>>>>

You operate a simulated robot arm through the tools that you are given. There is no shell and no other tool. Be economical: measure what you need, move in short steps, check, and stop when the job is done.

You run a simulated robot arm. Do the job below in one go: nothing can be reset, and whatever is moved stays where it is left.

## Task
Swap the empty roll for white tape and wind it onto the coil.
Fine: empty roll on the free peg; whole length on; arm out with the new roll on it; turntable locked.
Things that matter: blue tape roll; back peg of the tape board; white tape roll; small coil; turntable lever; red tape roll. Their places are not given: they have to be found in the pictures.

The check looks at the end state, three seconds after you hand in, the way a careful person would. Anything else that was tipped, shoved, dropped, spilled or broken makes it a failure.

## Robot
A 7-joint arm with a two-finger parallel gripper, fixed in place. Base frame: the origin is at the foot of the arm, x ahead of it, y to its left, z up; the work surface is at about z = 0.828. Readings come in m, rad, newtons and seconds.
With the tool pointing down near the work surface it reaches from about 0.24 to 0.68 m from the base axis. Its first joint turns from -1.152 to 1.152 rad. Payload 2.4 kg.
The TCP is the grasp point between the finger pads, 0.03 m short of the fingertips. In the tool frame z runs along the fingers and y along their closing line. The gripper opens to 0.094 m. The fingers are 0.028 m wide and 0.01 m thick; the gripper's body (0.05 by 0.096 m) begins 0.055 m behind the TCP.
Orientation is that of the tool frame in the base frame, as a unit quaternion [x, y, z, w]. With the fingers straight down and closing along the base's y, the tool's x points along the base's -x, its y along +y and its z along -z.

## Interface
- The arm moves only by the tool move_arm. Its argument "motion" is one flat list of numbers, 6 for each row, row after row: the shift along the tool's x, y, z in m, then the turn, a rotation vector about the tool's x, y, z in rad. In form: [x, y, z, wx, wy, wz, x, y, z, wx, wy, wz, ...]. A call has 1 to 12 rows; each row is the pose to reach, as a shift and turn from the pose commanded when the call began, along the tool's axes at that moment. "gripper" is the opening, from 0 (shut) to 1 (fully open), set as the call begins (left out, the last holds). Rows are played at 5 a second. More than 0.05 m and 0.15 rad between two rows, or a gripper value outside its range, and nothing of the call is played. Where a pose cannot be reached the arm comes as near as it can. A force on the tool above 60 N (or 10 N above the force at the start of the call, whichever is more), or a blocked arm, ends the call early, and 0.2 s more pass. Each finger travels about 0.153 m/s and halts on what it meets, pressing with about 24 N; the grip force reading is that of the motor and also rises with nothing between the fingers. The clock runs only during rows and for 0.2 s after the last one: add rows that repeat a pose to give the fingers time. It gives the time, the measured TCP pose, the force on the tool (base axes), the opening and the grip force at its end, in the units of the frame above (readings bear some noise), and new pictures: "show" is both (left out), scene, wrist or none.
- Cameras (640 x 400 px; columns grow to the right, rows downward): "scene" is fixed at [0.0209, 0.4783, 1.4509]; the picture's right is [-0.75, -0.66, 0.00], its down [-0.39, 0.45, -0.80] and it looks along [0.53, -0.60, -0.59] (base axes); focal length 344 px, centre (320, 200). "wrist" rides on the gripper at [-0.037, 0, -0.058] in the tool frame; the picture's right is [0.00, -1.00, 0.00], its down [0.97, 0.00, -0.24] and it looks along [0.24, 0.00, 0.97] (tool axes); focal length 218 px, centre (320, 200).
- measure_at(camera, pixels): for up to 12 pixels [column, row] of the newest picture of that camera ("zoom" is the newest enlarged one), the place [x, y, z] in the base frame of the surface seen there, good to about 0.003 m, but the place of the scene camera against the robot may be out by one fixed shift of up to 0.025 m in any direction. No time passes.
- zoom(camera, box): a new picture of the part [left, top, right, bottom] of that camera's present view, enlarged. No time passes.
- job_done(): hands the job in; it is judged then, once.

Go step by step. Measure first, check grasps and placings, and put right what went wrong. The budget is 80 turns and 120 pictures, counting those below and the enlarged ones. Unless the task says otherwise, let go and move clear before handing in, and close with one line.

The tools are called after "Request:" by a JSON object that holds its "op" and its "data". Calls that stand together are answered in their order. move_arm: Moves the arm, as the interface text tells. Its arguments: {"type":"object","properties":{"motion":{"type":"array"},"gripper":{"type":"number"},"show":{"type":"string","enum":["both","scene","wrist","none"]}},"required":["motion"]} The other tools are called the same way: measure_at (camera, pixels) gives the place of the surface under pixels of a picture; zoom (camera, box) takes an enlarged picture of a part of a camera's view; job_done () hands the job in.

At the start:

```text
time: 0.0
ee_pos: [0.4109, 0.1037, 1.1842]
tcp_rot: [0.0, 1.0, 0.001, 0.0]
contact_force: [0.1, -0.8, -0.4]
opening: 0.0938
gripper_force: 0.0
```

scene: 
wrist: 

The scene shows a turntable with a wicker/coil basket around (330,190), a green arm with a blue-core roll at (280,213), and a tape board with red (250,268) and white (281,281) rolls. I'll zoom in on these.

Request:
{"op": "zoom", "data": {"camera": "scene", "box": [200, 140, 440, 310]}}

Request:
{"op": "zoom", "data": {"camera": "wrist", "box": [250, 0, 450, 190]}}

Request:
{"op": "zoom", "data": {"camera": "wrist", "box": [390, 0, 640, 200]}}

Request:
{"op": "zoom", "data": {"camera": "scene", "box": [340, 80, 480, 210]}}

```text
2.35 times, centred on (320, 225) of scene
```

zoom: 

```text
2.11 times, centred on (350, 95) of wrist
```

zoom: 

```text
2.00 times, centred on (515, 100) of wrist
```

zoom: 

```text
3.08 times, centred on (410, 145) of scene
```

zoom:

<<<<

From the data, pick out every line that includes "empty".

Problem solution
Swap the empty roll for white tape and wind it onto the coil.
Fine: empty roll on the free peg; whole length on; arm out with the new roll on it; turntable locked.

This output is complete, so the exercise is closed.